Now, I don’t drink a lot of vodka. In fact I was just calculating that most of the current vodka-residents on my drinks-trolley are over a year old. In a way that is a good thing because at a moment’s notice I have plenty of stock laying around to put together an interesting taste-test. Until recently, my vodka-tasting had produced two champions: A Polish potato vodka called Krolewska and the reigning champion Ruskie Standart Platinum. These two had become my vodka-untouchables.

…..until today:

Today a newcomer entered the ring…something totally different in a bulky red art-deco styled bottle. Today I discovered Xellent… the SWISS vodka! When I found it on the shelves, I immediately checked my wallet to see if it could endure the whopping nearly 50 franc broad-siding this bottle of vodka was going to deal to it. There it was, looking back at me, a shiny new 50 “stutz” bank-note, ready to spring into action! “Ok, let's see what the Swiss call vodka” I thought, as my fingers wrapped around the neck of the chunky little bottle. I placed it gently in the basket of my trolley, being careful not to scratch it, and in a few moments we were homeward bound.

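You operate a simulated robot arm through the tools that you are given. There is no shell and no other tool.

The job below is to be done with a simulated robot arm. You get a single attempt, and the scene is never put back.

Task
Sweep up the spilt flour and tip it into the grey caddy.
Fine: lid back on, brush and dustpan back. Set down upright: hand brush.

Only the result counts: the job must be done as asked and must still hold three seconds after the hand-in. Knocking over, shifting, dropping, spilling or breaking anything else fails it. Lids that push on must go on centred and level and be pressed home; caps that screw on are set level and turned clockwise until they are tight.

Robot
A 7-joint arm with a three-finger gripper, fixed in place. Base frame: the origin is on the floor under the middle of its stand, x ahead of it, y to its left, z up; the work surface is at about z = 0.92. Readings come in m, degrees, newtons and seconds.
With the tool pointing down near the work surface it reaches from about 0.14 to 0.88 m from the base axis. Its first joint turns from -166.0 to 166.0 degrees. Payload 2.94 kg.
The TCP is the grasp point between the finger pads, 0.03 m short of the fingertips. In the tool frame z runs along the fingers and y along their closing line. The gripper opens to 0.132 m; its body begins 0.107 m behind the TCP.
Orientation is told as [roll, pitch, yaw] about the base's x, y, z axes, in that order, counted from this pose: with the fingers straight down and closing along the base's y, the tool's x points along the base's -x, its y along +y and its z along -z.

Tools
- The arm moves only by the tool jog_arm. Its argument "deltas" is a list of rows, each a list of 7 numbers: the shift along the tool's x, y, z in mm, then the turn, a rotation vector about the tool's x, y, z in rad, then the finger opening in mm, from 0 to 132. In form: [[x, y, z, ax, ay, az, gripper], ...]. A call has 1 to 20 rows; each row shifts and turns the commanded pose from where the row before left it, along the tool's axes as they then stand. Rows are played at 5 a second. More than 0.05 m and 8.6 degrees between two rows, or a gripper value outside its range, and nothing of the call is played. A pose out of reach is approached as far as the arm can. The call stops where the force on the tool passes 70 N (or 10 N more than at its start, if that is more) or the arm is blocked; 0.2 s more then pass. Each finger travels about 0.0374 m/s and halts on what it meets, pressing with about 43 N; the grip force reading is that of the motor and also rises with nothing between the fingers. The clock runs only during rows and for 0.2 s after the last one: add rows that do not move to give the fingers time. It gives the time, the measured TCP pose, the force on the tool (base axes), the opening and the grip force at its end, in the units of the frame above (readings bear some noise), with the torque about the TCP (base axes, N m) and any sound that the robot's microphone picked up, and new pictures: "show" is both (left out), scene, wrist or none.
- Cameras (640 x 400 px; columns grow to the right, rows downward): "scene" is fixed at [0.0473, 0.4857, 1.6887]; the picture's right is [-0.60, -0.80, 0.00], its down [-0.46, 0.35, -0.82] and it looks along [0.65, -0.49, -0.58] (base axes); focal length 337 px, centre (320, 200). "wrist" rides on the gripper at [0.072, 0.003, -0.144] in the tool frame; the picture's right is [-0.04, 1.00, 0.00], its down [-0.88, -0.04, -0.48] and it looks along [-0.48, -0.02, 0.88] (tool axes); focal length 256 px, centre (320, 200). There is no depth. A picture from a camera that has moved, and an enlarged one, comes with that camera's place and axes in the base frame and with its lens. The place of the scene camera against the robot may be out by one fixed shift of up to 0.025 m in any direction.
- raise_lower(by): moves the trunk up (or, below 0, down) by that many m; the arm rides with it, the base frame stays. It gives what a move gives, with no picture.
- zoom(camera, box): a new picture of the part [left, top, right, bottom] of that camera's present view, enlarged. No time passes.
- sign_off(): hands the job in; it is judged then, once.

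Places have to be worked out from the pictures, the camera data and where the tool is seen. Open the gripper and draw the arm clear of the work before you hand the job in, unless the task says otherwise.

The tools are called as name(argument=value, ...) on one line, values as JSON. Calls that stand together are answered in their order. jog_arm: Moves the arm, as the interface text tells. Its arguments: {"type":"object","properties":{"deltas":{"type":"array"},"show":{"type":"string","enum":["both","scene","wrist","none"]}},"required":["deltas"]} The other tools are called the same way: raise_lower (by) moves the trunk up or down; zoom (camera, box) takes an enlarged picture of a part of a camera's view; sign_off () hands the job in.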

I’m not really sure what I expected from this Swiss interloper, I assumed it was something created for the aprés ski crowd in Gstaad or St. Moritz… I assumed it would be 99% hype with a nose-bleed price tag... I assumed I would be disappointed…I was wrong. Xellent is good. In fact, it is very, very good. It is triple distilled by hand in small batches in a copper still, the rye grain is locally grown in two hectare fields, the water is from a Swiss glacier, and Xellent is as smooth as glass but also thick and rich. It can run nose to nose with any of my Russian and Polish friends. Xellent is a real power vodka! The Swiss have arrived on the vodka scene and they have nothing to be ashamed of, that's for sure!

I suppose we will have to call it "Wödkali" now.